When do you start shooting Season 4?

July 28.

Have you heard anything about what to expect for Fitz?

I know nothing! Where we left Fitz was not a pretty place—I mean, it’s a fantastic place for an actor. I’m dying to see the first script. I got an email from Shonda, and she just wanted us to know that the writers room is on fire. They’re so excited and they’re all buzzing, and she can’t tell us anything, but they’re so thrilled, so we’re all dying to see what happens. Just like the audience!

Last year, it became a parlor game for viewers to count how many different ways they hid Kerry’s pregnancy on the show.

Oh, yeah! I know, it was pretty comical. When I was directing, I’d go, “So we’re going to do this shot!” And then Oliver, our great cinematographer, and the operators would look at me and go [shakes his head], “No. Can’t do it. Can’t do that shot because…” [Points to stomach] I’d say, “Oh, OK. Well, give her a handbag! Or hide behind the chair!” So we were always strategizing about it. And God bless Kerry. That woman, she’s just indefatigable. I don’t know how she did it, nine months pregnant and working like a dog with the best attitude, and looking damn fit! She’s an amazing human being.

How awkward was it shooting love scenes with a pregnant woman last season?

I don’t think we did. She and Scott [Foley] had a sex scene, but if you think about that scene, you didn’t see a lot. But I don’t like watching the love scenes with her and Scott, frankly!

Your acting career was on fire after Ghost, and then it cooled off. You’ve been directing consistently for more than a decade, but what has this Scandal resurgence been like?

It’s been so great. I’m glad I’m older. I was always a working actor, but with Ghost, I’d be acting for six years and struggling. And then all of a sudden, I got this huge opportunity, and I was hot. I was looking to all of my representatives like, “OK, guys, what happens now?” My career changed markedly, and I was suddenly able to earn a living and support my family, and I always worked, thank God, but then I got not hot. And I did some movies I wasn’t happy with. That was why I wanted to take more control, I wasn’t happy with what was happening with me as an actor. Then, becoming a director enabled me to really love acting again, because it didn’t matter.

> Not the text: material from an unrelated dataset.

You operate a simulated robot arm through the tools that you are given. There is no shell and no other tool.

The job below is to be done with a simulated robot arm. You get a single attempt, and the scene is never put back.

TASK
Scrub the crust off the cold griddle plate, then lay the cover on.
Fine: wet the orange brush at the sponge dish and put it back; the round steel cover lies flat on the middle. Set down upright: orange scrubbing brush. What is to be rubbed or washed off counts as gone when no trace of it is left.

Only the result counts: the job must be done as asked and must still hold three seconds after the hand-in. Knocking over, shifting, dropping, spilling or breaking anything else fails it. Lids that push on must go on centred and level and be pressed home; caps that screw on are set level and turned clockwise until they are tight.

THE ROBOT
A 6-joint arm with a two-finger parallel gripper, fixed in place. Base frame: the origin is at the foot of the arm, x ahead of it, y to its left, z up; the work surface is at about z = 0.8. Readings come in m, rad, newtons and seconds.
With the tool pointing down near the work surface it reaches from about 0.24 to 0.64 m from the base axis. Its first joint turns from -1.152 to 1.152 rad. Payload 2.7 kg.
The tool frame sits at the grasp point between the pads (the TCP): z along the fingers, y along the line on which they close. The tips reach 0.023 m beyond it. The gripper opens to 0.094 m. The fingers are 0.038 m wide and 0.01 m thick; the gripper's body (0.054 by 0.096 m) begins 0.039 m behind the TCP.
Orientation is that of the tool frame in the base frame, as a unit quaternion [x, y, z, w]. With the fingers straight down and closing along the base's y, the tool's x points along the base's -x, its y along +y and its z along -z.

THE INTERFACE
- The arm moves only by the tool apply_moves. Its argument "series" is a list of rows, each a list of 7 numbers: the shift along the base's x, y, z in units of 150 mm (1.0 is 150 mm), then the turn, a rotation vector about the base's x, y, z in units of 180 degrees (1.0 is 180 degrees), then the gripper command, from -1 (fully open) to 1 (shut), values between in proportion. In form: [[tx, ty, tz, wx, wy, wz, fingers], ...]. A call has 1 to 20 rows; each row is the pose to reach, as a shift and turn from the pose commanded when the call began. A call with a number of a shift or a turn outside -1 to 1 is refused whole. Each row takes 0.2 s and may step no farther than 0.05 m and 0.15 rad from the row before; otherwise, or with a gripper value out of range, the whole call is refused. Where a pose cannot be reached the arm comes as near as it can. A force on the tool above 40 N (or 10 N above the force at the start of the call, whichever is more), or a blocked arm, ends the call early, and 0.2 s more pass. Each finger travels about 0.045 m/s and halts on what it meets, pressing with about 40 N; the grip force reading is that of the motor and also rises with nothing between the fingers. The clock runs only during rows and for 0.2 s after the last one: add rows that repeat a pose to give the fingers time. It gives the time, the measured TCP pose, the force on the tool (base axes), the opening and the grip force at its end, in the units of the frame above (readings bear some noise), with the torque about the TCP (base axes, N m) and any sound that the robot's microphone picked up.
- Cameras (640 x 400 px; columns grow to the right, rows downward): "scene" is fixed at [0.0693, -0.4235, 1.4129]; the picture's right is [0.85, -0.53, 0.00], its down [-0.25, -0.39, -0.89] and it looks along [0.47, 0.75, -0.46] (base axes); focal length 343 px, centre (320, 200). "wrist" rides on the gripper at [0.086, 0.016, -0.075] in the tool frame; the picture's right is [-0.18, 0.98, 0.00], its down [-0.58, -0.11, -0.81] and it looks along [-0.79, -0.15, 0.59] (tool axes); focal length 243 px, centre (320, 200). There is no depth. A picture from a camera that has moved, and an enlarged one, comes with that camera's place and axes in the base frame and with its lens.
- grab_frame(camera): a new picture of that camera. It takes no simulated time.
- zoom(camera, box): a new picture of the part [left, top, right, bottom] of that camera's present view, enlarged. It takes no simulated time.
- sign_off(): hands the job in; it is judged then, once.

How did you approach acting after that?

I only started taking acting jobs that I really thought I could be good in, or that I really wanted to do or working with people I wanted to work with, because I had this directing thing going. So my acting career became much more satisfying. It wasn’t just like, “I’ve got to get another job!” That became very fruitful and fun. And then out of the blue, to be hot again and have this resurgence and become this leading man in my 50s, this sex symbol… [Laughs]. He’s just a very sexy character and women dig him, and it’s given me all these opportunities now. And it gives me, frankly, leverage in my other projects. It’s awesome! But also, I have a sense of humor about it because it’s a moment that won’t last, so I’m just trying to have as much fun and be as creative as I can while this Scandal train is on the tracks. And it’s wonderful.

You also squeezed in Outlaw Prophet, Lifetime’s Warren Jeffs movie, and Divergent. Did you think, ‘Well, I have five free minutes during the week where I’m not doing anything?’

Kind of, yeah! Now that I have creative momentum, I do not take that for granted. So during my last hiatus, I really wanted to do a movie, and Divergent came along, so I did it. And then in this hiatus, I got offered this incredible role of Warren Jeffs, a really ambitious piece of material, and I grabbed it. So you fit it in. I’m lucky, because my kids are grown up. I could never have worked this hard when my kids were in school. I turned down a lot of opportunities earlier in my career because I wanted to be a good father. And I do not regret that for a second.